_What the exercise asks_. Copy each line below without leaving any out.

_Data_.
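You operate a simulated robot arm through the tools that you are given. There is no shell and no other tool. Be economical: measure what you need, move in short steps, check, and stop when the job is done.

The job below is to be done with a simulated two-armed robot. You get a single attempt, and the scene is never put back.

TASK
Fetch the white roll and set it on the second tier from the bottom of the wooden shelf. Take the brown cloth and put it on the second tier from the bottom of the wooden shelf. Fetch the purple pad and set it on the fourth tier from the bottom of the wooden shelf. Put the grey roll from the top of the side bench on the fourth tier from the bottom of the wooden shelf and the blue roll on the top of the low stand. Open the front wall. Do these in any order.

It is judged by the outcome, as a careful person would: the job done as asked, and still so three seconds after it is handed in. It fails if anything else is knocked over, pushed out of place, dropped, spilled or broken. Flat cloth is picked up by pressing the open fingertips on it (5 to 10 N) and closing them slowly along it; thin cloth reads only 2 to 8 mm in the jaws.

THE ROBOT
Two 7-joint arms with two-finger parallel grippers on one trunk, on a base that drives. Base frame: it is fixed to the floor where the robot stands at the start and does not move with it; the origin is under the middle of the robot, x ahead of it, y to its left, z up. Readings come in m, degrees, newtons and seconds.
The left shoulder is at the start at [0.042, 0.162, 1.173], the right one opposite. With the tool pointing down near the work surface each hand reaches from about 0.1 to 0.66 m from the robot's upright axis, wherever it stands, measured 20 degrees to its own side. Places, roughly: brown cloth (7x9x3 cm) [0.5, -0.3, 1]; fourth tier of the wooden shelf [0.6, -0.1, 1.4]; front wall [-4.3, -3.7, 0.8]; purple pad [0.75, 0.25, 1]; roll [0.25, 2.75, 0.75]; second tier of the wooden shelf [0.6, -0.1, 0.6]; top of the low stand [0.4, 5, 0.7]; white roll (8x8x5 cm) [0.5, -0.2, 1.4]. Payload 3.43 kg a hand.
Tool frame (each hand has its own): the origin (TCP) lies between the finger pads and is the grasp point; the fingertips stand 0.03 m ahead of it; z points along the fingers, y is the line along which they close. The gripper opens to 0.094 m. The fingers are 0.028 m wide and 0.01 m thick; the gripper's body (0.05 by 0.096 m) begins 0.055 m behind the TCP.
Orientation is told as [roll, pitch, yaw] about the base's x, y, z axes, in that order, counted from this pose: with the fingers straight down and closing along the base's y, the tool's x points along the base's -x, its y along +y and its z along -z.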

_Written answer_.
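You operate a simulated robot arm through the tools that you are given. There is no shell and no other tool. Be economical: measure what you need, move in short steps, check, and stop when the job is done.

The job below is to be done with a simulated two-armed robot. You get a single attempt, and the scene is never put back.

TASK
Fetch the white roll and set it on the second tier from the bottom of the wooden shelf. Take the brown cloth and put it on the second tier from the bottom of the wooden shelf. Fetch the purple pad and set it on the fourth tier from the bottom of the wooden shelf. Put the grey roll from the top of the side bench on the fourth tier from the bottom of the wooden shelf and the blue roll on the top of the low stand. Open the front wall. Do these in any order.

It is judged by the outcome, as a careful person would: the job done as asked, and still so three seconds after it is handed in. It fails if anything else is knocked over, pushed out of place, dropped, spilled or broken. Flat cloth is picked up by pressing the open fingertips on it (5 to 10 N) and closing them slowly along it; thin cloth reads only 2 to 8 mm in the jaws.

THE ROBOT
Two 7-joint arms with two-finger parallel grippers on one trunk, on a base that drives. Base frame: it is fixed to the floor where the robot stands at the start and does not move with it; the origin is under the middle of the robot, x ahead of it, y to its left, z up. Readings come in m, degrees, newtons and seconds.
The left shoulder is at the start at [0.042, 0.162, 1.173], the right one opposite. With the tool pointing down near the work surface each hand reaches from about 0.1 to 0.66 m from the robot's upright axis, wherever it stands, measured 20 degrees to its own side. Places, roughly: brown cloth (7x9x3 cm) [0.5, -0.3, 1]; fourth tier of the wooden shelf [0.6, -0.1, 1.4]; front wall [-4.3, -3.7, 0.8]; purple pad [0.75, 0.25, 1]; roll [0.25, 2.75, 0.75]; second tier of the wooden shelf [0.6, -0.1, 0.6]; top of the low stand [0.4, 5, 0.7]; white roll (8x8x5 cm) [0.5, -0.2, 1.4]. Payload 3.43 kg a hand.
Tool frame (each hand has its own): the origin (TCP) lies between the finger pads and is the grasp point; the fingertips stand 0.03 m ahead of it; z points along the fingers, y is the line along which they close. The gripper opens to 0.094 m. The fingers are 0.028 m wide and 0.01 m thick; the gripper's body (0.05 by 0.096 m) begins 0.055 m behind the TCP.
Orientation is told as [roll, pitch, yaw] about the base's x, y, z axes, in that order, counted from this pose: with the fingers straight down and closing along the base's y, the tool's x points along the base's -x, its y along +y and its z along -z.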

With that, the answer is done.